- WHAT YOU ARE ASKED TO DO -
In the text excerpt, find "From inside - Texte" and reproduce everything up to and including "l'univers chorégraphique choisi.".

- TEXT EXCERPT -
Equi Voci, un ensemble à l’allure d’un parcours sans faute qui témoigne d’une émotion partagée. Grandiose, tout simplement…

mercredi 2 décembre 2009

mardi 1 décembre 2009

From inside - Texte de Vincent Desoutter

Dispositif interactif de projection en triptyque, From inside explore différents espaces chorégraphiques: Francfort, Gibellina et Kinshasa (dans son état actuel). Les trois écrans de cette installation englobent le regard et offrent une vision panoramique d'une grande qualité photographique. Trois fenêtres de lumière projetées au sol, associées aux trois écrans, permettent des interactions différentes selon l'univers chorégraphique choisi.

- DATA EXTRACT -
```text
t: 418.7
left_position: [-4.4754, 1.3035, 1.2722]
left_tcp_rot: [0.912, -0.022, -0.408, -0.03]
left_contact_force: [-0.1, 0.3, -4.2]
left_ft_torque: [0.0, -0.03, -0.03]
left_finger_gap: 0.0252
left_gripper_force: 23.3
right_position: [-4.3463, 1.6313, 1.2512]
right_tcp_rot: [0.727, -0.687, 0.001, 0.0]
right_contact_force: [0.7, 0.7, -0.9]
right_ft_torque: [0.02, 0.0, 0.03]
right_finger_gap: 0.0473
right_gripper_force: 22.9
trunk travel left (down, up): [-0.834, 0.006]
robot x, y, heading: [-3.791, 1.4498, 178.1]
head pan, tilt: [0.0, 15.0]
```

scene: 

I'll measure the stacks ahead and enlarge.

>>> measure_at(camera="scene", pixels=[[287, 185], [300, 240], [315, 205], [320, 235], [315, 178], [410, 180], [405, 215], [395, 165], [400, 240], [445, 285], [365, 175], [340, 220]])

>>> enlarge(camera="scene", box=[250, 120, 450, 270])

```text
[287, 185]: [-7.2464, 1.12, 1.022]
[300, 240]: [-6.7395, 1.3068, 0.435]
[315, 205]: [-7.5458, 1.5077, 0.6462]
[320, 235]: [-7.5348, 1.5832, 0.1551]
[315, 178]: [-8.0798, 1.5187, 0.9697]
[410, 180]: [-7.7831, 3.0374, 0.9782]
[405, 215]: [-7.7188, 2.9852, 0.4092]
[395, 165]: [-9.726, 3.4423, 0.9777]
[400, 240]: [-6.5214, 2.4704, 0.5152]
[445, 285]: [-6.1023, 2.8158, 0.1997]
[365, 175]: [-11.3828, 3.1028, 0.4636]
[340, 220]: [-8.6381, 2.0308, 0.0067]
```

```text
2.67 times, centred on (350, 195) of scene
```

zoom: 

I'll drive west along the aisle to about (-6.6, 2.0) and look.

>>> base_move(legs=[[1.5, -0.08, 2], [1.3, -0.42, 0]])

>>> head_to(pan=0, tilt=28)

- TASK SOLUTION -
From inside - Texte de Vincent Desoutter

Dispositif interactif de projection en triptyque, From inside explore différents espaces chorégraphiques: Francfort, Gibellina et Kinshasa (dans son état actuel). Les trois écrans de cette installation englobent le regard et offrent une vision panoramique d'une grande qualité photographique. Trois fenêtres de lumière projetées au sol, associées aux trois écrans, permettent des interactions différentes selon l'univers chorégraphique choisi.